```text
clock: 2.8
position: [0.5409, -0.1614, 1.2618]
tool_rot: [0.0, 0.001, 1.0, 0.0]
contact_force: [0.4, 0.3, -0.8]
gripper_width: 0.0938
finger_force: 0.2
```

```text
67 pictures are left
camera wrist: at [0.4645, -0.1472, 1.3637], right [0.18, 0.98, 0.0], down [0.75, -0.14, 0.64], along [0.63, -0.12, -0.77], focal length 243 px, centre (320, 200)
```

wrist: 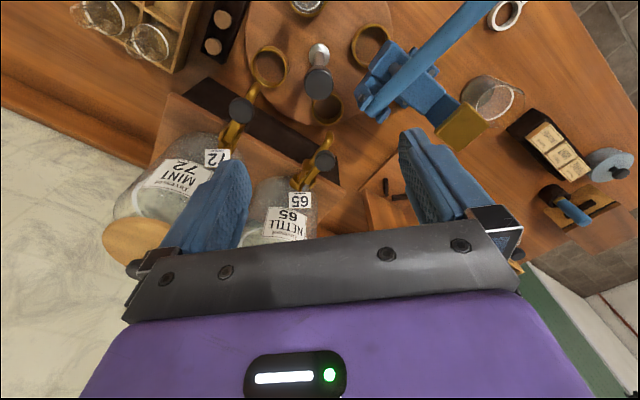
__________________________________________________
Exactly as written, return every line of the listing, but not the pictures. The answer is a JSON array that holds each line as a string and skips blank lines.

→ Complete response:
[
  "```text",
  "clock: 2.8",
  "position: [0.5409, -0.1614, 1.2618]",
  "tool_rot: [0.0, 0.001, 1.0, 0.0]",
  "contact_force: [0.4, 0.3, -0.8]",
  "gripper_width: 0.0938",
  "finger_force: 0.2",
  "```",
  "```text",
  "67 pictures are left",
  "camera wrist: at [0.4645, -0.1472, 1.3637], right [0.18, 0.98, 0.0], down [0.75, -0.14, 0.64], along [0.63, -0.12, -0.77], focal length 243 px, centre (320, 200)",
  "```",
  "wrist: "
]